JAKARTA, KOMPAS.TV – Martin Simanjuntak, anggota tim kuasa hukum keluarga Brigadir J alias Nofriansyah Yosua Hutabarat, mengakui bahwa lobi-lobi atau intervensi dalam kasus dugaan pembunuhan Yosua sulit dibuktikan.
Hal itu disampaikan oleh Martin dalam Satu Meja The Forum, Kompas TV, Rabu (25/1/2023).
Meski mengakui bahwa intervensi dan lobi-lobi tersebut sulit dibuktikan, Martin menyebut terlihat adanya semacam teror kepada hakim yang menangani kasus itu.
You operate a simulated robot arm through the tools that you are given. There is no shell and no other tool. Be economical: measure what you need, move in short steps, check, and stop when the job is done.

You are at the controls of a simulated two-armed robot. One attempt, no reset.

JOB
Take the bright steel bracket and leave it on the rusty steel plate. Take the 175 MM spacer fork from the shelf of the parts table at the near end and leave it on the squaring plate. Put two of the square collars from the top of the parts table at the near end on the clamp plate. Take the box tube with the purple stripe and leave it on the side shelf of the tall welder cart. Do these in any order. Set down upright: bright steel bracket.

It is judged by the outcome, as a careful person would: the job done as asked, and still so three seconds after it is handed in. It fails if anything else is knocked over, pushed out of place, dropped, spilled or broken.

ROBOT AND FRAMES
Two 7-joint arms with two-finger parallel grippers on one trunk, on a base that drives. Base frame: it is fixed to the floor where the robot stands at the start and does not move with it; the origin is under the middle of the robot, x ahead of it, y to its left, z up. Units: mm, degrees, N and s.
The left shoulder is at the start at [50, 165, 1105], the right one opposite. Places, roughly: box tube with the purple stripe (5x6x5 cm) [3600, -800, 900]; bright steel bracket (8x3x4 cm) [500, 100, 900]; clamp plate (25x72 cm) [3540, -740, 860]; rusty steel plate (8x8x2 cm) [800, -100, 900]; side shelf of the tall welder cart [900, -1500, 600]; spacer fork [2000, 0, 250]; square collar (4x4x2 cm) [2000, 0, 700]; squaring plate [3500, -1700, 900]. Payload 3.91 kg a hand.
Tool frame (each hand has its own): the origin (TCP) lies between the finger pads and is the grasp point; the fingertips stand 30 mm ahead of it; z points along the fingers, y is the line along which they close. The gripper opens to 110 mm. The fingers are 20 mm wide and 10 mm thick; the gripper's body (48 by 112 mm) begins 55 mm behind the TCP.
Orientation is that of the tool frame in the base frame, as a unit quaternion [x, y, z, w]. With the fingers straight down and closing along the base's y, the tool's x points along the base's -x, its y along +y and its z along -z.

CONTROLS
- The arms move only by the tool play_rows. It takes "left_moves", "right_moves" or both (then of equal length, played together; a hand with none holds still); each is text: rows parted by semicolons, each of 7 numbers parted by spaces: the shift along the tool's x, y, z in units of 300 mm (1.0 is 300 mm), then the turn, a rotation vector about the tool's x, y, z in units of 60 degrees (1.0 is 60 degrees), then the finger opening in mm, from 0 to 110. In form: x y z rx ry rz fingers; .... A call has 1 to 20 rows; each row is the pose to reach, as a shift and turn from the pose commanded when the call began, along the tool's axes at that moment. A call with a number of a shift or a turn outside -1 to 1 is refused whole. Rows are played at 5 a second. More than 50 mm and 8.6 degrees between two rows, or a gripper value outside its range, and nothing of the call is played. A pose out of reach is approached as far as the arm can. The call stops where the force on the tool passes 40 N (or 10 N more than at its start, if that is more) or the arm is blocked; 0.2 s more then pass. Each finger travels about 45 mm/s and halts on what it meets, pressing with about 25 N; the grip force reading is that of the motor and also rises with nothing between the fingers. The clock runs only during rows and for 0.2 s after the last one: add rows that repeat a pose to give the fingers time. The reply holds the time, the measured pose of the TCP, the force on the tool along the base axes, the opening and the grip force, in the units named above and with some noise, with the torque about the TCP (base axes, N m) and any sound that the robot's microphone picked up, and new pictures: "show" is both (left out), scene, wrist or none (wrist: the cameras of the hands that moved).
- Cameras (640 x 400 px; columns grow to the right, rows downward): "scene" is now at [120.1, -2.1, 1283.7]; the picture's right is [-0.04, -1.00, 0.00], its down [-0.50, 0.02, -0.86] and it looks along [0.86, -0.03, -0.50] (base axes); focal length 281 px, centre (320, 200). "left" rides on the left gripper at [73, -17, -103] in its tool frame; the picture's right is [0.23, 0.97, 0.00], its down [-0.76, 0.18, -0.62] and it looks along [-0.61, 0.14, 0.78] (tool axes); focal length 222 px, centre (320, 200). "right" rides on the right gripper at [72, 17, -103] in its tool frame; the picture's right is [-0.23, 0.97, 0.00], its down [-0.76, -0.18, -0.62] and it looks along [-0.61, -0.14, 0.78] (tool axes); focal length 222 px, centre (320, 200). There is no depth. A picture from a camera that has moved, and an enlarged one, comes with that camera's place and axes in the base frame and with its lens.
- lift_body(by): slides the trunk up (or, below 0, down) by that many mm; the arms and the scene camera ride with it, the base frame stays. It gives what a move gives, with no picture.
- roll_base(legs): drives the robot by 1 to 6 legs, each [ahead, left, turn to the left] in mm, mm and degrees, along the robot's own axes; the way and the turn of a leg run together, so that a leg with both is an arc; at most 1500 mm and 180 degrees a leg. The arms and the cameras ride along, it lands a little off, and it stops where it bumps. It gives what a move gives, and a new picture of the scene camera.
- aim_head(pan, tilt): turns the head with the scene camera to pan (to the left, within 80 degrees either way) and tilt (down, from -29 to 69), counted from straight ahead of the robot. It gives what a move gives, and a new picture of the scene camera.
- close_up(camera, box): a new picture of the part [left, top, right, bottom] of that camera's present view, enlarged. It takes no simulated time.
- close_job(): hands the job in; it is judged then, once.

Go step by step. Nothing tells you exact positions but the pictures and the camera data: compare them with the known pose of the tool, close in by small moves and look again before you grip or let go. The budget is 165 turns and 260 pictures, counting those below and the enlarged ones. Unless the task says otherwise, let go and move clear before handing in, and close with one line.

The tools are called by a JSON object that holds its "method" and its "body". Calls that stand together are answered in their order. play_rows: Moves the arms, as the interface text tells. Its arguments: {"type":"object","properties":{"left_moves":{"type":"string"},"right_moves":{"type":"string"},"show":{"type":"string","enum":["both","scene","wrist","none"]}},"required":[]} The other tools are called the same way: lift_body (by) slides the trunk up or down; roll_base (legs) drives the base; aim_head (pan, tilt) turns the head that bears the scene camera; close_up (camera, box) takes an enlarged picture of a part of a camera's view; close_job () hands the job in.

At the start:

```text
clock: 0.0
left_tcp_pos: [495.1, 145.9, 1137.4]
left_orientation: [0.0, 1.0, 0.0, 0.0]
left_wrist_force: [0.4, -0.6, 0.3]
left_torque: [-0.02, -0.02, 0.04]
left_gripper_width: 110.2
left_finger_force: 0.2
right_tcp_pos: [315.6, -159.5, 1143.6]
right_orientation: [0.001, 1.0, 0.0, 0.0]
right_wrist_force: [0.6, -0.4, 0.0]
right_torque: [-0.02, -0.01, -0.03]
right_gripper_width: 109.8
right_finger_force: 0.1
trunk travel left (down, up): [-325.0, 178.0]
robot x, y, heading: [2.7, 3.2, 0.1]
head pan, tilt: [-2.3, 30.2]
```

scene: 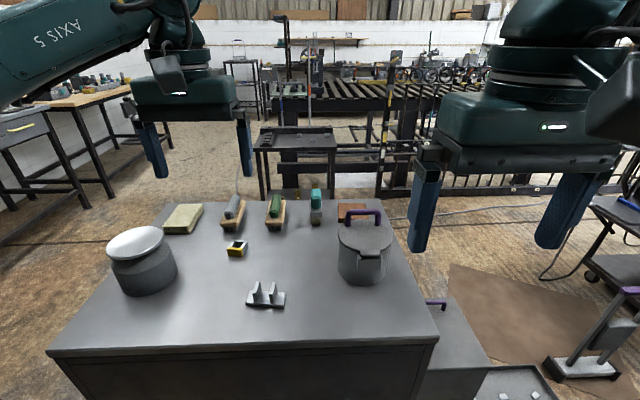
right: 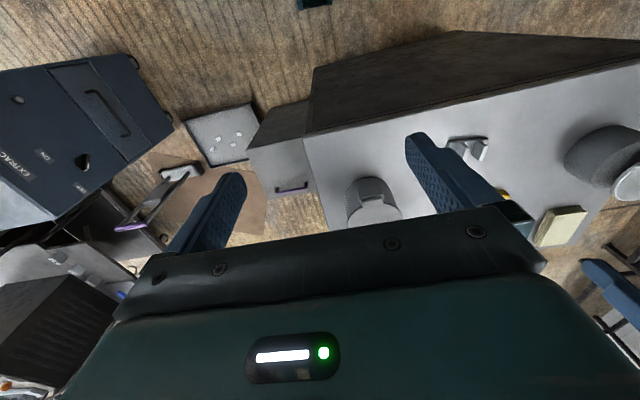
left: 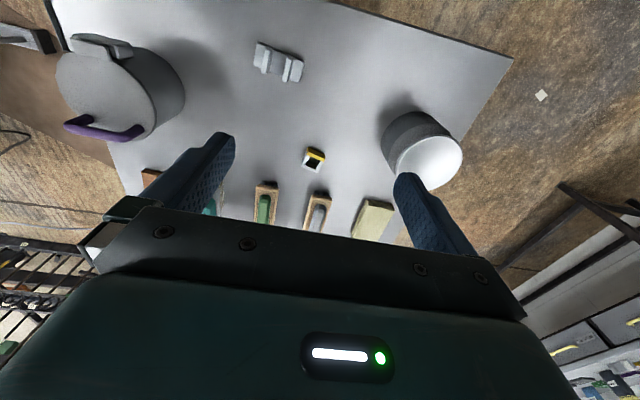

“Mengenai intervensi ataupun lobi-lobi, saya pikir memang sulit untuk dibuktikan, namun yang kelihatan, yang baru-baru saja terjadi, ada semacam teror untuk hakim,” tuturnya.
Teror tersebut, lanjut Martin, berupa beredarnya video yang diduga Ketua Majelis Hakim kasus pembunuhan Yosua.
“Dalam bentuk video, yang antara narasi dalam caption itu jauh berbeda dengan apa yang dibicarakan oleh terduga hakim Wahyu Iman, gitu ya.”
“Kalau kita lihat angle-nya, itu kan yang mengambil orang terdekat dari terduga Yang Mulia Hakim Wahyu Iman Santoso,” lanjutnya.
Baca Juga: Inilah Poin-Poin Nota Pembelaan Richard Eliezer di Persidangan
Martin menambahkan, perpanjangan tangan orang-orang jahat atau yang diduga sebagai mafia bisa ada di mana saja.
“Bahkan circle terdekat penegak hukum, dalam hal ini terduga Hakim Wahyu Iman Santoso pun ada.”
“Makanya ini membahayakan. Mudah-mudahan ini bukan dari kelompoknya para terdakwa,” ucapnya.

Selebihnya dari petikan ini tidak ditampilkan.